■ PAGE
## START

If~$mn>1$ then a calculation gives
\begin{eqnarray*}
\orbit_{T\times S}(mn)
&=&
{\textstyle\frac{1}{mn}}
\sum_{\genfrac{}{}{0pt}{}{d\divides m,d'\divides n,}{dd'<mn}}
\mu({\textstyle\frac{mn}{dd'}})\fix_{T\times S}(dd')
+
{\textstyle\frac{1}{mn}}\fix_{T\times S}(mn)\\
&=&{\textstyle\frac{1}{m}}
\sum_{d\divides m}\mu({\textstyle\frac{m}{d}})\fix_{T\times S}(d)\cdot
{\textstyle\frac{1}{n}}
\sum_{d'\divides n}\mu({\textstyle\frac{n}{d'}})\fix_{T\times S}(d')\\
&&\qquad\qquad-
\textstyle\frac{1}{mn}
\fix_{T\times S}(m)
\fix_{T\times S}(n)+\frac{1}{mn}\fix_{T\times S}(mn)\\
&=&\orbit_{T\times S}(m)
\orbit_{T\times S}(n)-\textstyle\frac{1}{mn}\fix_{T}(mn)
\underbrace{\fix_S(m)\fix_S(n)}_{\neq\fix_S(mn)}\\
&\neq&\orbit_{T\times S}(m)\orbit_{T\times S}(n)
\end{eqnarray*}
since~$\fix_{T}(mn)\ge\fix_T(1)=1$,
so~$\orbit_{T\times S}$ is not multiplicative.
\end{proof}

This gives a bijective proof of~\eqref{equation:ttimestseries} as follows.
Write~$\ell(n)$ for the number of primitive lattices of
index~$n$ in~$\mathbb Z^2$, so that~\eqref{equation:ttimestseries}
is equivalent to the statement
\[
\orbit_{T\times T}(n)=\sum_{d\divides n}\ell(d).
\]
Both sides of this equation are multiplicative,
so it is enough to prove this for~$n=p^r$ a prime power.

## END

■ DATA BLOCK
## START

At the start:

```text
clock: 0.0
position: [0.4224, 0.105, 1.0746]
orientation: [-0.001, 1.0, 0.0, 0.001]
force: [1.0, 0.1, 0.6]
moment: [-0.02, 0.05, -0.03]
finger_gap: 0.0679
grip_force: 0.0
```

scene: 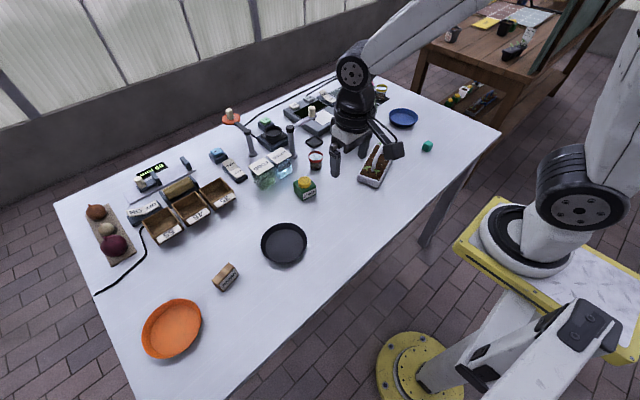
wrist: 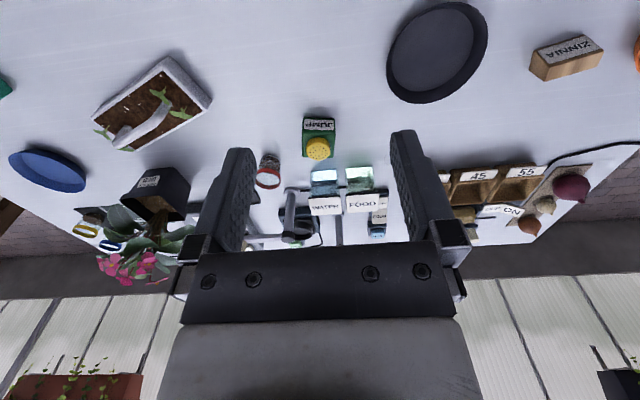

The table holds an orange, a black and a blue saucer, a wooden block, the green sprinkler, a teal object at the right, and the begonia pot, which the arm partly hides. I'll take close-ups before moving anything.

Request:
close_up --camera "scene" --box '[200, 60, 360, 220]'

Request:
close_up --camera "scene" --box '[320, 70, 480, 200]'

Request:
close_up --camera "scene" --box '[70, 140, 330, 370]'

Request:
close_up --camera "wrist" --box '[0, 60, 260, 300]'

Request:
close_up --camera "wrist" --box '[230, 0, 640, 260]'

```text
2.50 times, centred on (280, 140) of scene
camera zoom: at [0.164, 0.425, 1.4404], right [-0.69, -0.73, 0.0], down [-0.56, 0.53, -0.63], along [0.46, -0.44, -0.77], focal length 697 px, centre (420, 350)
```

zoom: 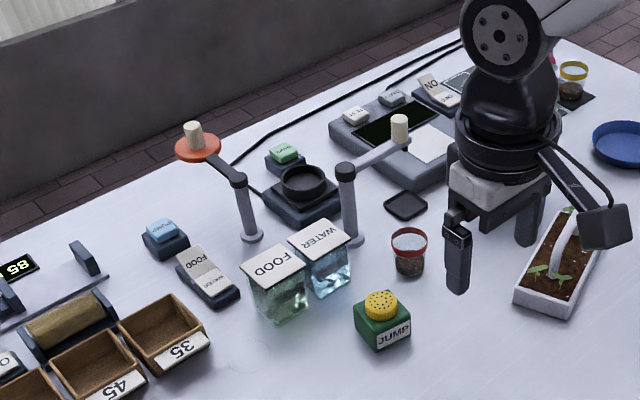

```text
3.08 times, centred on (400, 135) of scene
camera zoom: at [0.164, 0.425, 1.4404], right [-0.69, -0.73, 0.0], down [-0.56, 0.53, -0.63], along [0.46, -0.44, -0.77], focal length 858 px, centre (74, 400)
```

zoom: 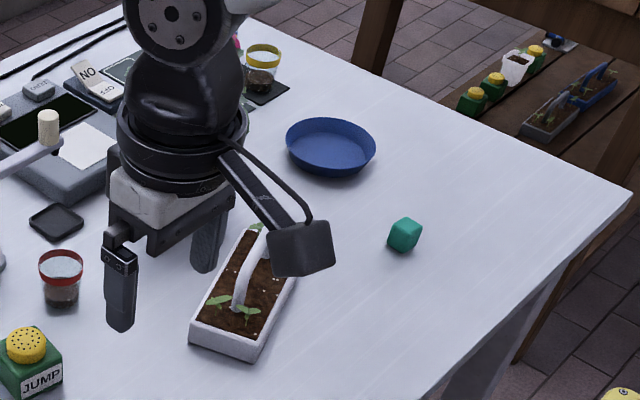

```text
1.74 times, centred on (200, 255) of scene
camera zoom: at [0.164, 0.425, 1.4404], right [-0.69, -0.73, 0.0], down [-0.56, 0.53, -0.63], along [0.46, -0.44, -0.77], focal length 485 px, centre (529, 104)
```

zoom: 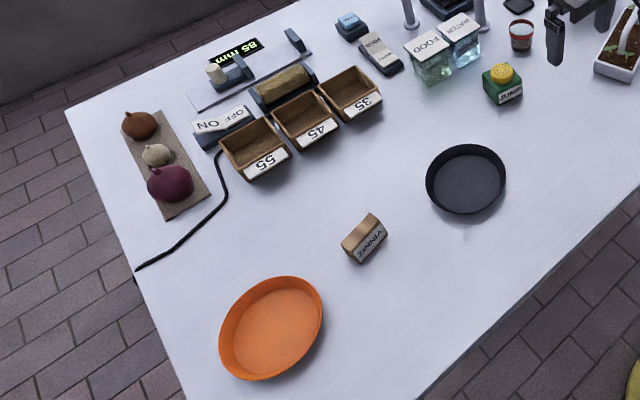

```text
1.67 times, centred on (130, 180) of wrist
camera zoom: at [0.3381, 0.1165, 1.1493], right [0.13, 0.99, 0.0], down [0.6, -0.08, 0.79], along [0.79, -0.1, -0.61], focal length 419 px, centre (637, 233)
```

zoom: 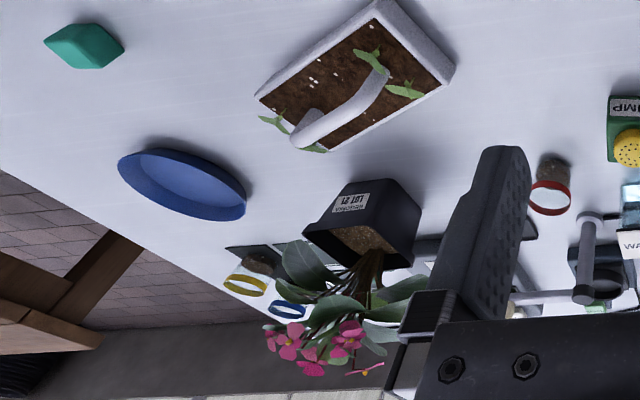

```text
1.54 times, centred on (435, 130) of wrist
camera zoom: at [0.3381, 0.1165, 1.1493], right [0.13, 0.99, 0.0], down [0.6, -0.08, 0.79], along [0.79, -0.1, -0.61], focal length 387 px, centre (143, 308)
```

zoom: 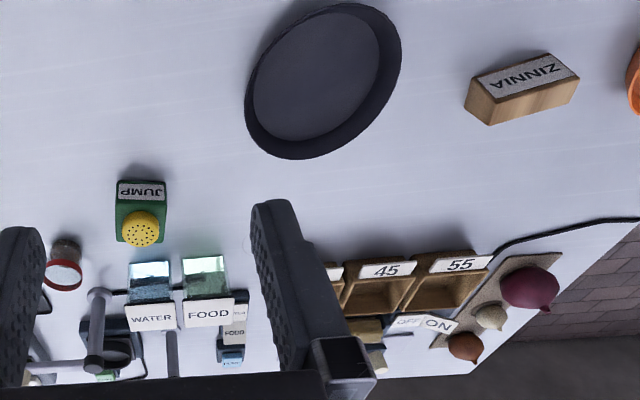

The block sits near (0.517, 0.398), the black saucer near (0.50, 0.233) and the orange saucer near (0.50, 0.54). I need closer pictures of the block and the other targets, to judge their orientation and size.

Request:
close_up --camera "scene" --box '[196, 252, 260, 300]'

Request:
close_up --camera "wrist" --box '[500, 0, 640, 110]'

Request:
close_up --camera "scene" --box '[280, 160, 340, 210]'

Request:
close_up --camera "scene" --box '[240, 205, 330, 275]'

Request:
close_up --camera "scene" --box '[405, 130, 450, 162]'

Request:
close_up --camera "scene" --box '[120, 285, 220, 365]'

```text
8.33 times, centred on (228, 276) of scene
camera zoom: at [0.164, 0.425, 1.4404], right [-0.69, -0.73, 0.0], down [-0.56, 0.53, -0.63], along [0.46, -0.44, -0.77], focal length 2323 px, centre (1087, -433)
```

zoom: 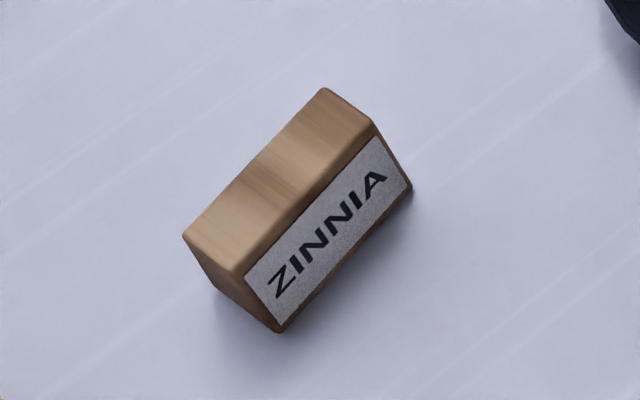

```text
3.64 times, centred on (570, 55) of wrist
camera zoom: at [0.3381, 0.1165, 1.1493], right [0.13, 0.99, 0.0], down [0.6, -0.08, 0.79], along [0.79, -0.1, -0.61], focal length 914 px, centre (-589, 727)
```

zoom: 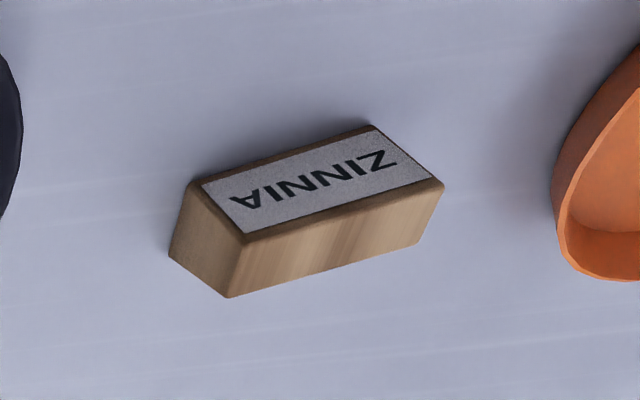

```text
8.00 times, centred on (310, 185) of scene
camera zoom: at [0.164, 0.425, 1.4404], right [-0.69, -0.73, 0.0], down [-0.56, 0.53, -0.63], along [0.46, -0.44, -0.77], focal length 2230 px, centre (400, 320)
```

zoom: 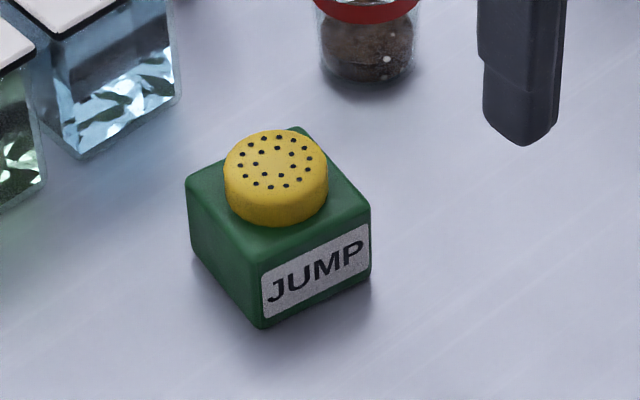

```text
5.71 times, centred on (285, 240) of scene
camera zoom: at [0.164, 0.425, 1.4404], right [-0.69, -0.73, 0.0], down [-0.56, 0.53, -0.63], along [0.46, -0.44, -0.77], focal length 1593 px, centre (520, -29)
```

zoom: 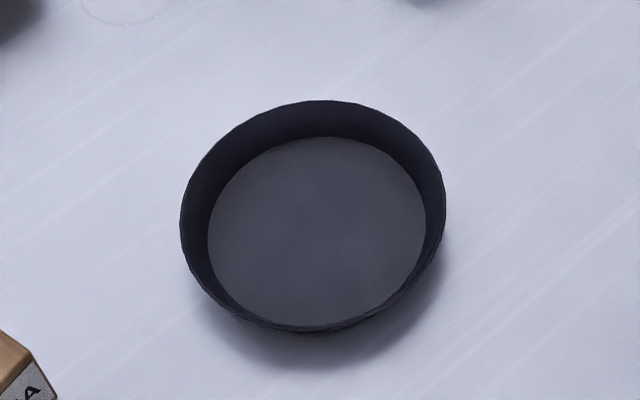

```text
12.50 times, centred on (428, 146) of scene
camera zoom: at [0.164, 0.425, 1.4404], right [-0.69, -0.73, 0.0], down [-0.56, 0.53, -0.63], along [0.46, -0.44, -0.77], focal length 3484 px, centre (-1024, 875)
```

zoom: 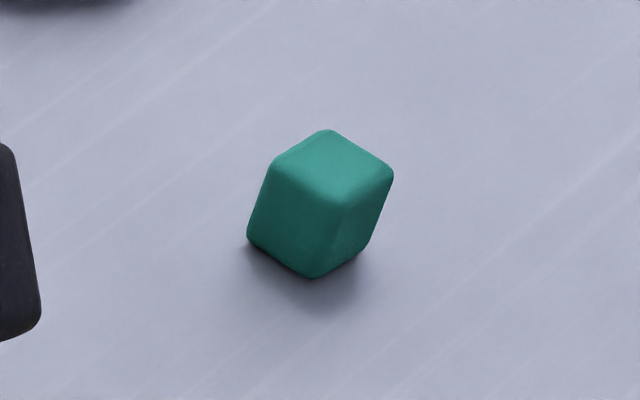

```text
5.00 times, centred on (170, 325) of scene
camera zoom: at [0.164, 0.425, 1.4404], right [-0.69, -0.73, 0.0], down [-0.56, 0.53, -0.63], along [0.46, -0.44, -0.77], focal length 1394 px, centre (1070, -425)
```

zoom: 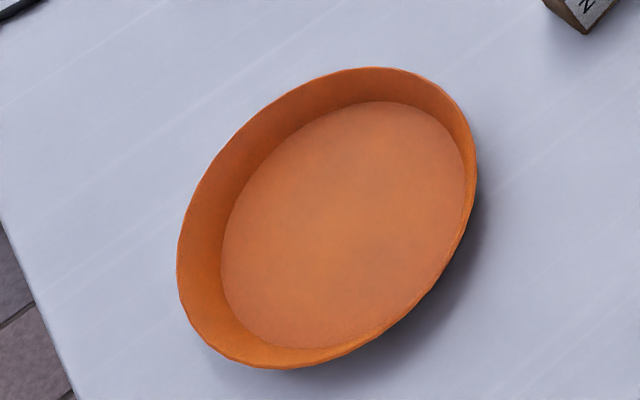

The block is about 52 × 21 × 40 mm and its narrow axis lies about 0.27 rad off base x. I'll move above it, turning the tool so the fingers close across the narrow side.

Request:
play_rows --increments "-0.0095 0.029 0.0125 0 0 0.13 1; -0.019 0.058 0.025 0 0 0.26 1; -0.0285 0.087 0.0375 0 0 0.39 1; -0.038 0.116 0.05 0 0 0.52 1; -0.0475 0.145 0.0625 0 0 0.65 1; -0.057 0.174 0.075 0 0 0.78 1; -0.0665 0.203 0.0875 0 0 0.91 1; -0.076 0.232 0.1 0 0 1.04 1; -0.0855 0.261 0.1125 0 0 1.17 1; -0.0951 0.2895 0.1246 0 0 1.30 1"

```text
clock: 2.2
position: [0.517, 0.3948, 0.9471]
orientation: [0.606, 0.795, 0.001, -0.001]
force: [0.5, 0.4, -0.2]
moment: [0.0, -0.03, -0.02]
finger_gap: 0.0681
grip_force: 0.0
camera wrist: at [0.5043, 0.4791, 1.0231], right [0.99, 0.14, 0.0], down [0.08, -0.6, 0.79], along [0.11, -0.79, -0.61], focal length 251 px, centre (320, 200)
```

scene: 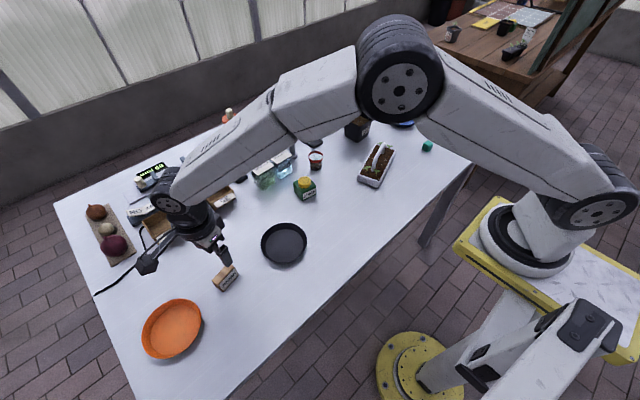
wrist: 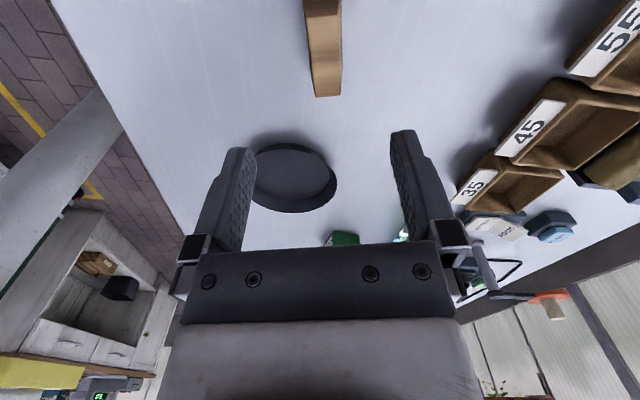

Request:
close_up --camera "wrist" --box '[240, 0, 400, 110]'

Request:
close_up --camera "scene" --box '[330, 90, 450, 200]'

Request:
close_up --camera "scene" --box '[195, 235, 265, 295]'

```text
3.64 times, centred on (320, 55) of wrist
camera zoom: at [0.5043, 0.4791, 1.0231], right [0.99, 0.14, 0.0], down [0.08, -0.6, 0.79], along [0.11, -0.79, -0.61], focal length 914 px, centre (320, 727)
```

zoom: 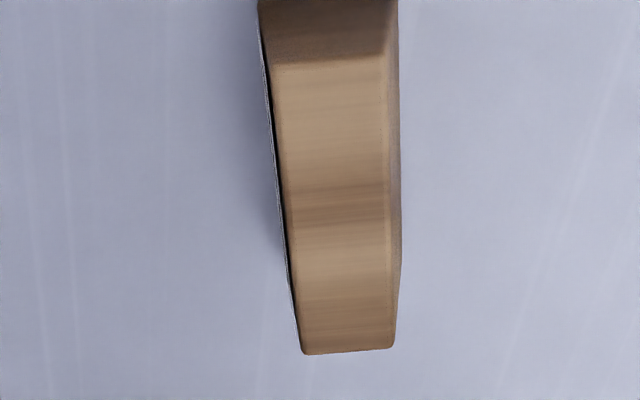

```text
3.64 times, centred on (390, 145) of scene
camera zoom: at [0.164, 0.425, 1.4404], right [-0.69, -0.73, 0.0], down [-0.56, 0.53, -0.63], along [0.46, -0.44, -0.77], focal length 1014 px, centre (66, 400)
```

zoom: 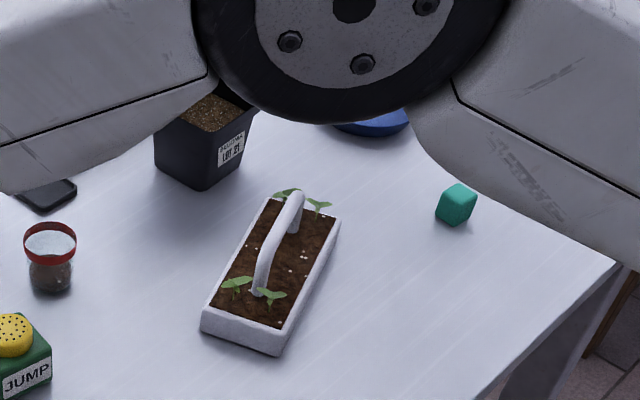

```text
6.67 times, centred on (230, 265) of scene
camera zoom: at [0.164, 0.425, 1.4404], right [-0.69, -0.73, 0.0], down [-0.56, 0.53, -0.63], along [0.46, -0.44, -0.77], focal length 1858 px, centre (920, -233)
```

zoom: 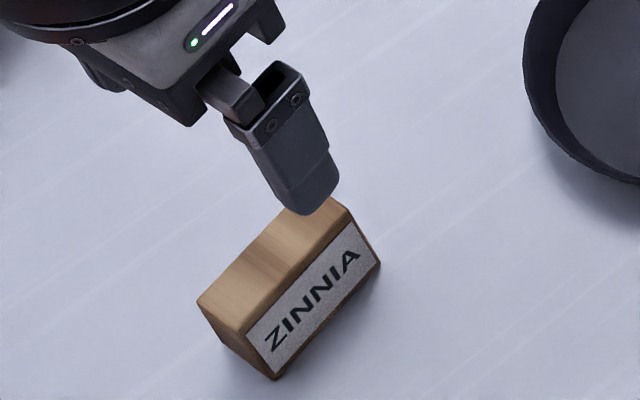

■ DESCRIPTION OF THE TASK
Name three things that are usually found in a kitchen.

## END

Could you carry on with the page from where it ends?

The primitive lattices of index~$p^j$ in~$\mathbb Z^2$ are
in one-to-one correspondence with
\[
\left\{\begin{bmatrix}a&b\\0&c\end{bmatrix}\mid
ac=p^j,~a,c\ge1,~0\le b<p^j,~\gcd(a,b,c)=1\right\}.
\]
It follows that~$\sum_{d\divides p^r}\ell(d)=p^r+2\sum_{j=0}^{r-1}p^j$,
in agreement with the formula for~$\orbit_{T\times T}(p^r)$.

Write~$\mathbb P$ for the set of all prime numbers,
and for a subset~$P\subset\mathbb P$ write~$P^c=\mathbb P\setminus P$.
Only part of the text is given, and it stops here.